Composers

Claude Baker

Claude Baker
12.04.1948
Country:United States Of America
Period:Contemporary classical music

Biography

 W. Claude Baker Jr. (born April 12, 1948 Lenoir, North Carolina) is an American composer of contemporary classical music.
Claude Baker attained a B.M. degree, magna cum laude, from East Carolina University in 1970. He subsequently studied composition at the Eastman School of Music with Samuel Adler and Warren Benson, and holds M.M. (1973) and D.M.A. (1975) degrees from that institution.

Among the many orchestras that have performed his music are those of Saint Louis, San Francisco, Atlanta, Pittsburgh, Indianapolis and Louisville, as well as the New York Philharmonic, the National Symphony Orchestra, the Orquesta Sinfonica de RTV Española, the Orquesta Nacional de España and the Musikkollegium Winterthur. Other ensembles include the Cleveland Chamber Symphony, the Esprit Orchestra, the Voices of Change, the Left Coast Chamber Ensemble, the Empyrean Ensemble, the Momenta String Quartet and the Pacifica String Quartet (with pianist Ursula Oppens). His works are published by Lauren Keiser Music and Carl Fischer, and are recorded on the Naxos, ACA, Gasparo, Jeanné, IUMusic, TNC and Louisville First Edition labels.

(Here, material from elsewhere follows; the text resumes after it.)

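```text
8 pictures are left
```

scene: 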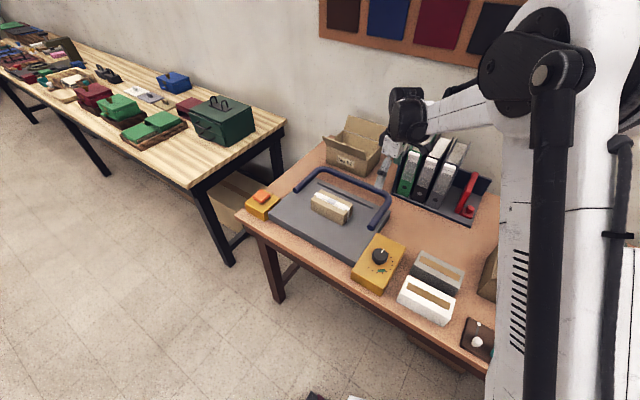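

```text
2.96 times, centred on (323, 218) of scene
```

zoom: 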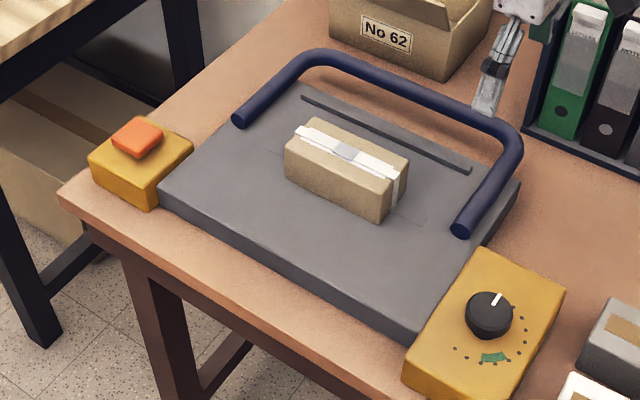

Baker has served on the faculties of the University of Georgia and the University of Louisville and has been a Visiting Professor at the Eastman School of Music. He is currently Class of 1956 Chancellor's Professor of Composition in the Jacobs School of Music at Indiana University, Bloomington, where he is also the recipient of the university-wide Tracy M. Sonneborn Award for accomplishments in the areas of teaching and research. At the beginning of the 1991-92 concert season, he was appointed Composer-in-Residence of the Saint Louis Symphony Orchestra, a position he held for eight years. In recognition of his contributions to the St. Louis community during that period, Baker was awarded an honorary doctorate by the University of Missouri-St. Louis in 1999.